A new initiative has been announced by President Obama that would encourage 1 million schoolchildren to learn to speak Mandarin Chinese within the next five years.
Right now there are around 200,000 students across the country learning the language. The new program would increase that to five times the current number and was set up as a way for the United States and China to learn more about each other.
“If our two countries are going to do more together around the world, then speaking each other’s languages so we can understand each other is a good start,” Obama said.
If one million students were to participate, that would still be less than 2% of the total number of US students. As of the fall of 2015, there were 55 million students enrolled in public and private elementary and secondary schools across the US.
“Estimates suggest that between 300 and 400 million Chinese students are learning English today, while only about 200,000 American students are studying Chinese,” Travis Tanner, senior vice president and chief operating officer at the 100,000 Strong Foundation, told Foreign Policy in an email. “We must bridge that gap.”
The initiative, One Million Strong, will be led by the 100,000 Strong nonprofit organization.
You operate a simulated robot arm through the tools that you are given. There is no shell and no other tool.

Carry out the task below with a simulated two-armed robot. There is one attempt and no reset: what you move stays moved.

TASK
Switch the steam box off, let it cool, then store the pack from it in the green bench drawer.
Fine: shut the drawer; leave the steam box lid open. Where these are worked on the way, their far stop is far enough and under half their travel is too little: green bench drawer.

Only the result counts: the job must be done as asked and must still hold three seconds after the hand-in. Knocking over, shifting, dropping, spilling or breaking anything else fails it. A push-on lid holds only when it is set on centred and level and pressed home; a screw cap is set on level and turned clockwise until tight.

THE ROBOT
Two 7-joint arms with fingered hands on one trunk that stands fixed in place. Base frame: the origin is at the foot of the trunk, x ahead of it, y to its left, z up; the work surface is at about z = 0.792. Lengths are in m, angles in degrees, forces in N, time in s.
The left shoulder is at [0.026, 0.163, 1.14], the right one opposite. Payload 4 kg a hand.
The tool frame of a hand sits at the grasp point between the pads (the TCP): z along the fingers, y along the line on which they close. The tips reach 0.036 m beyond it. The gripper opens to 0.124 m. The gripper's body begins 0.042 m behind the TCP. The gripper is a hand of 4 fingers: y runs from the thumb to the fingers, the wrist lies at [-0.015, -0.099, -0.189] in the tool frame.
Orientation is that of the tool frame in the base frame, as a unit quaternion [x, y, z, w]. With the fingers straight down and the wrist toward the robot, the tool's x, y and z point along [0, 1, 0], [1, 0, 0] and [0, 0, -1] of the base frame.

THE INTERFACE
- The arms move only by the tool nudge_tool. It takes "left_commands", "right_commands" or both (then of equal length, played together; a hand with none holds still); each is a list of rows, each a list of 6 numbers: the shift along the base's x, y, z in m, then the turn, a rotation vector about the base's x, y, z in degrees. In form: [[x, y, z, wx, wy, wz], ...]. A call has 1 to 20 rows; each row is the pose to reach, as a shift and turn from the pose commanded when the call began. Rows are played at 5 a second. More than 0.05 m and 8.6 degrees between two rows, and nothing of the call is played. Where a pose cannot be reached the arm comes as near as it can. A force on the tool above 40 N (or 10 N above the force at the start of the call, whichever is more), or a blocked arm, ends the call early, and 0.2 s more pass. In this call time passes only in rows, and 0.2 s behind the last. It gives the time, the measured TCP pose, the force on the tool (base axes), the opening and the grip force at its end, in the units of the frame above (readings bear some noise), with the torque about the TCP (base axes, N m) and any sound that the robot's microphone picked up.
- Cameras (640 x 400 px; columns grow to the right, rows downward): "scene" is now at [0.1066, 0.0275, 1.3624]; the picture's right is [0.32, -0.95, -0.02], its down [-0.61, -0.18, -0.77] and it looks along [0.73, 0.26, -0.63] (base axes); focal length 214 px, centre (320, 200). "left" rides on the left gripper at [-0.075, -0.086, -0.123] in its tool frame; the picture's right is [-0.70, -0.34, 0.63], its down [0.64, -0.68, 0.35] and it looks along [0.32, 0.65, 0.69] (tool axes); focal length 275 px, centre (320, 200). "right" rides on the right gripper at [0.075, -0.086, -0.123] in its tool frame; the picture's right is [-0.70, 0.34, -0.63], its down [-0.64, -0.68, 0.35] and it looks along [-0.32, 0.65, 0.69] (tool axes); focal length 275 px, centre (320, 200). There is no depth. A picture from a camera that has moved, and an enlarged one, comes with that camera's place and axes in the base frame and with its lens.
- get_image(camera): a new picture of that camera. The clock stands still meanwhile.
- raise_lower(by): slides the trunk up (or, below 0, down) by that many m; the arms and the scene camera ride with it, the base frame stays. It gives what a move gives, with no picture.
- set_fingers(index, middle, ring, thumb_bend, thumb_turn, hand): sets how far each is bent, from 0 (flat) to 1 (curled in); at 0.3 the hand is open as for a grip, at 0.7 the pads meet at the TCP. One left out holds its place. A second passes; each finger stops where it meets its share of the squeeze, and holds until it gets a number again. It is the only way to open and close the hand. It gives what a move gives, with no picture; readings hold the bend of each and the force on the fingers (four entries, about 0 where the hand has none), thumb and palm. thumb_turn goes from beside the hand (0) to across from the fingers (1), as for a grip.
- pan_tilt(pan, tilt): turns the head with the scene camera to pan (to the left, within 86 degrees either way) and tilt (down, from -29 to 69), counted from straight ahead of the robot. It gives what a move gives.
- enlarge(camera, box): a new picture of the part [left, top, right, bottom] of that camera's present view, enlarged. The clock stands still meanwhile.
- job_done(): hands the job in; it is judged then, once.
The group was created in 2009 as a response to Obama’s calls, who had said that he would like to see 100,000 Americans studying in China between 2010 and 2014. The nonprofit is encouraging national standards developed for Mandarin for K-12 education, as well as a doubling of Mandarin teachers in the country, writes Kyle Feldscher for The Washington Examiner.
The new program would expand on that by creating a standardized national Chinese curriculum that would allow for flexibility at the local school level while at the same time preparing all students for the AP Chinese language exam and further advanced study of the language. The initiative would also promote advances in language-learning technology and online instruction, promote investment in teachers colleges, and create a consortium of governors who will support the learning of Mandarin within public schools.
The program was created in an effort to allow Americans to gain a better perspective of Chinese culture, prepare American students to deal with China in their future jobs, and ensure that all American students learn about the country.
Individual states have already made progress toward the goal. In Delaware, Governor Jack Markell recently recognized 20 high school students who spent a portion of their summer learning abroad in Hangzhou, China as part of a free summer abroad program for students learning Mandarin.
Meanwhile, in Wyoming, students at Paradise Valley Elementary are in their third year of learning Mandarin in a dual language immersion program.